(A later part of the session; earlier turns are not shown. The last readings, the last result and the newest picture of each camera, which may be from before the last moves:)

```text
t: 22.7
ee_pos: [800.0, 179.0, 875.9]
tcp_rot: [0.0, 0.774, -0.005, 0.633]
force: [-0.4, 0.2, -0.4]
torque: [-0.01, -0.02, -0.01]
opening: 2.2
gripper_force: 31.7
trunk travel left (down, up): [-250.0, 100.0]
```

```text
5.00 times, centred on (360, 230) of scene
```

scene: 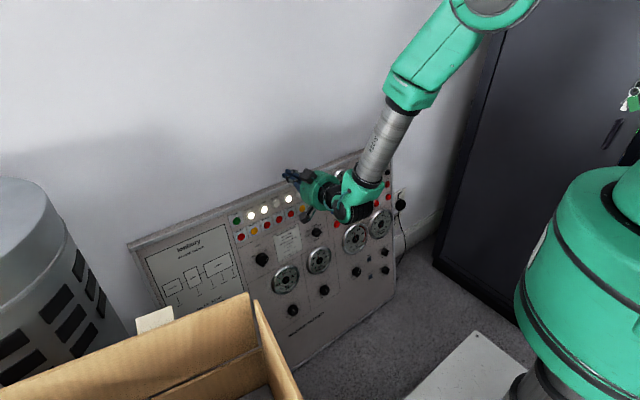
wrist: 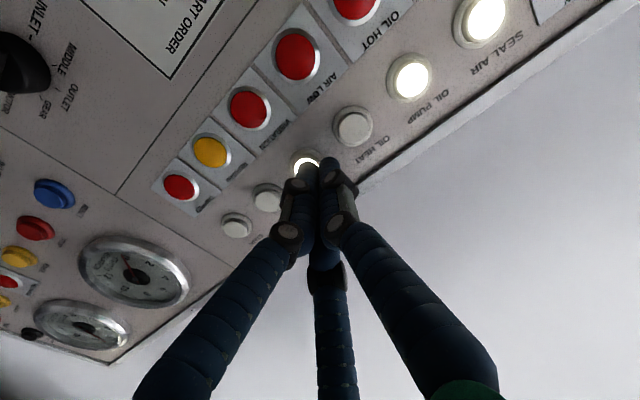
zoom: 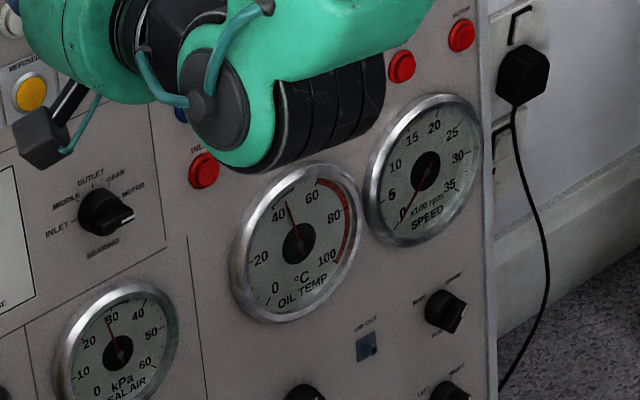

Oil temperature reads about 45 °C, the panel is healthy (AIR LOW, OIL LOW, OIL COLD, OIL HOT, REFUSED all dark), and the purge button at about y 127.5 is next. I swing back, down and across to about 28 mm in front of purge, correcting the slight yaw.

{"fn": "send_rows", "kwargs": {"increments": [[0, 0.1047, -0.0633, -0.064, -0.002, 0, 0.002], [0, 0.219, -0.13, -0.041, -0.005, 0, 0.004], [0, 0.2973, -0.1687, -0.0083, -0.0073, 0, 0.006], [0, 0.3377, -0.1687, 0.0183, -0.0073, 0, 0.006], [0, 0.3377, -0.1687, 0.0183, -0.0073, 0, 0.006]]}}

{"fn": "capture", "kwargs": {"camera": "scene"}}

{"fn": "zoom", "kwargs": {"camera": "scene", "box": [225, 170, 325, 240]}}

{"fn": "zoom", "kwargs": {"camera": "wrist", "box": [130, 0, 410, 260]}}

###

REQUIREMENTS: Without including any pictures, reproduce the listing exactly.

TASK RESULT:
(A later part of the session; earlier turns are not shown. The last readings, the last result and the newest picture of each camera, which may be from before the last moves:)

```text
t: 22.7
ee_pos: [800.0, 179.0, 875.9]
tcp_rot: [0.0, 0.774, -0.005, 0.633]
force: [-0.4, 0.2, -0.4]
torque: [-0.01, -0.02, -0.01]
opening: 2.2
gripper_force: 31.7
trunk travel left (down, up): [-250.0, 100.0]
```

```text
5.00 times, centred on (360, 230) of scene
```

scene: 
wrist: 
zoom: 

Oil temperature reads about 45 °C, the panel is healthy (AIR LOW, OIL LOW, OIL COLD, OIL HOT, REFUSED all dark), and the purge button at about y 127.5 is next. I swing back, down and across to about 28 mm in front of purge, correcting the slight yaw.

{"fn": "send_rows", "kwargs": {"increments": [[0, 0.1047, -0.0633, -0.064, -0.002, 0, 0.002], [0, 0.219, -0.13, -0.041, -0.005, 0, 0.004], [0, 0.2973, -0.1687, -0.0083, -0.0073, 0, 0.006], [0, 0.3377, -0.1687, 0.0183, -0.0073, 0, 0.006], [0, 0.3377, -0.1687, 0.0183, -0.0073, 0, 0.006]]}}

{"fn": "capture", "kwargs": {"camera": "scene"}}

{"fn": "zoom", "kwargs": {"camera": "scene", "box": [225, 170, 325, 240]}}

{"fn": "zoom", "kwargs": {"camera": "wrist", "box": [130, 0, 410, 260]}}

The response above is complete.